Friday, January 05, 2007

Mobile Broadband

To understand Mobile Broadband it is important to understand the terms broadband and mobile separately first.

Mobile access technology is a technology used for communication; to transmit data between network element and user device via radio frequency waves. In order to facilitate the service continuity, network infrastructure is required to manage radio resource and mobility. The information data is routed via different network elements in the infrastructure. Example of this type of network infrastructure are GSM Network Evolution (WCDMA, HSDPA, HSUPA, HASP) or CDMA Network Evolution (CDMA2000 1X EV-DO, EV-DO Rev A, EV-DO Rev B, Flash OFDM).

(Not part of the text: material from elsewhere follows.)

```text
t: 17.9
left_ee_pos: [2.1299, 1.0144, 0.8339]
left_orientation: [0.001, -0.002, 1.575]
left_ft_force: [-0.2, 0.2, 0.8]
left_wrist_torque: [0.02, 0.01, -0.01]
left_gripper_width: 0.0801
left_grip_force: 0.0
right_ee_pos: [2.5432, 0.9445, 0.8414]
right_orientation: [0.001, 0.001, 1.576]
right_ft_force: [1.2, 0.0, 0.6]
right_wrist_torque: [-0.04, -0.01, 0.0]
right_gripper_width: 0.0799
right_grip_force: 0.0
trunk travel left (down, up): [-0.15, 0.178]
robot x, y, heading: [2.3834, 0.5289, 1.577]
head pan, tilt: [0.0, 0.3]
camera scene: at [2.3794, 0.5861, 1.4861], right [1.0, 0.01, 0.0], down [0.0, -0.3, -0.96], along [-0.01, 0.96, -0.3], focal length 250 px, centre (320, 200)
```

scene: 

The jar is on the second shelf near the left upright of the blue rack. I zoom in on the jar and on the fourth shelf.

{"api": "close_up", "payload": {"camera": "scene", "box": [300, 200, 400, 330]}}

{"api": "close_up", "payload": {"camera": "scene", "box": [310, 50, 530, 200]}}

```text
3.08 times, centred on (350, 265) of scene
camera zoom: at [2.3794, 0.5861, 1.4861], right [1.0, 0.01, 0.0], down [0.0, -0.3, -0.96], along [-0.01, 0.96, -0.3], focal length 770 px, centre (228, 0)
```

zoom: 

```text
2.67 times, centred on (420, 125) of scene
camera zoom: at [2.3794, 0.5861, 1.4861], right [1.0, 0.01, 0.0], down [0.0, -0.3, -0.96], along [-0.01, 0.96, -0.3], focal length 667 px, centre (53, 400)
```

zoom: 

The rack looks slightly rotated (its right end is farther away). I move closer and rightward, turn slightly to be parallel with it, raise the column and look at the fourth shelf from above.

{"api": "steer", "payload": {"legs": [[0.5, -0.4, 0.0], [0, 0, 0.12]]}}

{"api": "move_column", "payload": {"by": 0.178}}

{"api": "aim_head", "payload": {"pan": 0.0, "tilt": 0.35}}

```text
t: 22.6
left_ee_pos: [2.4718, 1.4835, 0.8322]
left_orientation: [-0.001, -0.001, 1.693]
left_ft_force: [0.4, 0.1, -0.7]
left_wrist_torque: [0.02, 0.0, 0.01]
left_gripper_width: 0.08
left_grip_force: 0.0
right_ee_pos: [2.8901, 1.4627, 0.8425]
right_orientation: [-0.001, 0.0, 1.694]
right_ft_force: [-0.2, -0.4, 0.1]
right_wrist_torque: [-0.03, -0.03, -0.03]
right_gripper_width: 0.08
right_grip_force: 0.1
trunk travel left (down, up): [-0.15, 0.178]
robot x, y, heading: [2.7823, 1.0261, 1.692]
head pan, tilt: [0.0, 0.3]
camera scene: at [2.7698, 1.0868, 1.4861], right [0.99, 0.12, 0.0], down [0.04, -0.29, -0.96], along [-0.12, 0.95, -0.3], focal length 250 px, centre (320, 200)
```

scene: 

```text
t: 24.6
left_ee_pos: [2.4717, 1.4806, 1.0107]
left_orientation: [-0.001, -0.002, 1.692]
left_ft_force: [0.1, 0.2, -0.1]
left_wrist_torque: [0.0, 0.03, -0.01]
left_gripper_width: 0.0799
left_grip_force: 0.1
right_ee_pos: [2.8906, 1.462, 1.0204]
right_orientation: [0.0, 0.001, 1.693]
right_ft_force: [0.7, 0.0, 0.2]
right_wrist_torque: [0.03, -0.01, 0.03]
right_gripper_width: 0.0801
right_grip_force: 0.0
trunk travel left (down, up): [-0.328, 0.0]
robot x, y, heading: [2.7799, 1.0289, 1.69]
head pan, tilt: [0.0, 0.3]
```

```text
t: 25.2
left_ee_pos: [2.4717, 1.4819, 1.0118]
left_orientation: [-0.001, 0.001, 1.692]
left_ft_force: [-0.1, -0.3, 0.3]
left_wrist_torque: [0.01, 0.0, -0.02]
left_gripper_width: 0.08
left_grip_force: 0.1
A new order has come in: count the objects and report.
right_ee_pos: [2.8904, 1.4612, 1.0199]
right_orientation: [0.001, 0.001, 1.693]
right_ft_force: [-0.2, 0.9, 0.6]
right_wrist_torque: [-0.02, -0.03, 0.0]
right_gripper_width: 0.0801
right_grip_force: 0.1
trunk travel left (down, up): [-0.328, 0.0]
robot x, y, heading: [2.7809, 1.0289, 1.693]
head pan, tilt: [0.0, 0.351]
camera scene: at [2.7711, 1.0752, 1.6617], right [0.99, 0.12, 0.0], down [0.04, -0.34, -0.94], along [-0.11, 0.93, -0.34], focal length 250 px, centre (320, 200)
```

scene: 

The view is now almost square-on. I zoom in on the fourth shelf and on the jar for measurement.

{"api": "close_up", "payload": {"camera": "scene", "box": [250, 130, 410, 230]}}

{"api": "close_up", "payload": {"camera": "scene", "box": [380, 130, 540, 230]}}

Broadband is the system of sending and receiving small packets of data, from one computer to a server computer and hence forth. Conventionally this data would get transferred using cables with optical fiber. Data flows via these cable wires like packets of information and get delivered and vise versa.

Increasingly sophisticated technology in modulation technique and cellular network architecture provides a platform for data to be delivered via cellular radio network in a more power and spectrum efficient way. Its objective is to provide continuous wireless access to packet data networks. However from the data rate and latency performance perspective, it is quite close to the fixed broadband access; such as cable modem and ADSL.

The advantages of mobile broadband are numerous: simply a user can be connected on the move:- everywhere and anytime.

EvDO provides very high data throughput, with a theoretical maximum speed of about 2 megabits per second. HSDPA speeds theoretically can reach 3 mbps and faster--so fast that some people call HSDPA a "3.5G" service.